====== Article ======
Well I am rambling a bit and that will do for my first post.  Not much has happened since I arrived on Monday as I am, after all, here on business and so I have been working.  This afternoon I finished work early and took some photos of the old town, which I will upload later, and tomorrow I will go to Spišský hrad (Spis Castle), 800 years old and one of the largest castles in Europe.  Stay tuned for a blog post when I finally get around to writing it in two weeks time (hopefully not)!

Monday 23 January 2012

Güntzburg Altstadt

It’s funny how visiting one place always seems to lead to visiting another.  You make a list of places you want to visit and when you make an effort to make the list smaller with a visit to a place on the list, you discover another place and the list gets larger (or at least stays the same length).

So it was a couple of months ago when I went to Munich with some work colleagues to lounge under (real) palm trees in a (fake) tropical swimming pool.  As we were barrelling down the Autobahn as Germans do, we passed one of those brown signs that seem to be the international standard for pointing out things of interest to travellers and tourists.  This particular sign said something like “Historic Güntzburg Altstadt, 5 km ahead” and so I duly pulled out my mobile phone and marked it on my GPS map for later reference.  One place ticked off of my list, another place added…

Güntzburg's pretty High Street
So this morning when I awoke and saw that the sun was shining (after several days of absolutely appalling wind and snow) I knew that I had better rush off for my “Sunday exploring” while it lasted, and Güntzburg seemed a good choice.  When living in Germany as an avid explorer and amateur historian, it is always good to keep an eye out for towns ending in “burg.”  Burg is the Germanic word for castle or fort and in fact it’s where we get our borough and burgh (as in Edinburgh) in English.  It derives from the Germanic word for berg, which means “hill” as in prehistoric times hilltops were used as basic fortifications.  So any place ending with “burg” is a potentially historically interesting place, provided it hasn’t been pulverized by WWII bombing.  Unfortunately this was the fate of most –burg towns, but luckily there are enough of them that some survived intact, and Güntzburg is one of them.

The local bank
It’s only a 15 minute train ride from Ulm, so I have to wonder why I didn’t go there before now.
====== Given information ======
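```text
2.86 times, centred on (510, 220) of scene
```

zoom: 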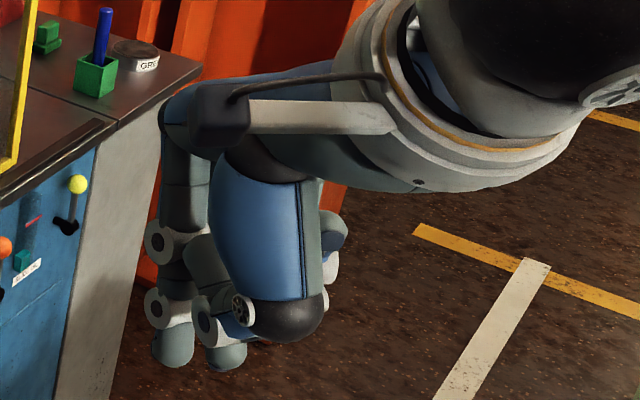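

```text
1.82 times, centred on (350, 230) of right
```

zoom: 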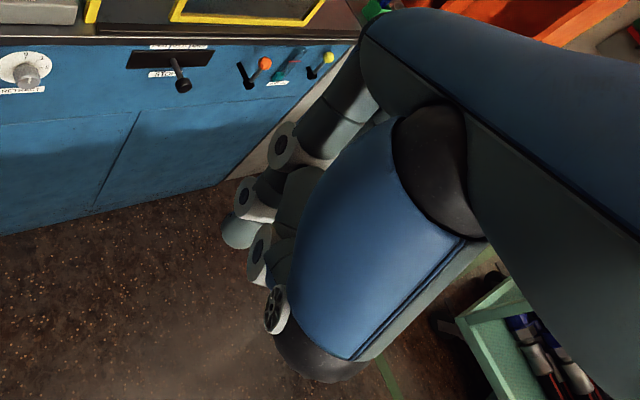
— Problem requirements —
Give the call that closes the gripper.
======
Your answer continues the article from its final sentence.

— Output for this exercise —
Güntzburg was originally founded by the Romans in about 70 BC on the River Donau (Danube) as the Donau was a part of the Limes – a line or fortifications that protected the northern part of the Roman Empire in Germania.  Many towns in this area owe their existence to the Romans (although Ulm, where I live, isn’t one of them, having been founded much later).  It’s quite impressive as you approach it by train as it sits on top of a small hill that is quite visibly higher than the surrounding countryside, as this provided a strategic advantage for its citizens – remember the etymological lesson about the words berg and burg above?

Lots of little alleys
It’s also quite interesting to note that Güntzburg has a very nice and modern railway station, which is clean, utterly free of graffiti, well built and nicely incorporates its original historical station buildings.  You may wonder why I am mentioning this but anyone reading this who has travelled extensively by train in Germany will know that the Germans win a number of awards for building the world’s must depressing, ugly, graffiti covered and soul destroying stations of anywhere in the world.  I have no idea why.  Even in the nicest of towns when you get off the train you feel as though you have just disembarked in the Bronx.  But not Güntzburg!  Top marks to the Bürgers (citizens) of Güntzburg for their top railway station!

The local artists have been at work

So I wandered up the hill to the altstadt (old town), which is mostly intact, although the town walls are long gone.  You can still pretty much see where they were based on the contours of the hill on which the town sits.  It’s a typical German altstadt, with lots of back alleys and small streets that are closed to traffic – and some equally small ones that aren’t, something that I always consider ridiculous!  The usual suspects were there – the rathaus (town hall), multiple kirchen (churches), painted buildings and odd half timbered mediaeval building.  There’s not much to say about it that wouldn’t be the same as any other similarly sized altstadt (oh that’s a convenient excuse for the fact I’ve become bored with writing this entry!) so I’ll let the attached pictures speak for themselves.  I will say however that I shall definitely have to come back in the summer time when it is warmer!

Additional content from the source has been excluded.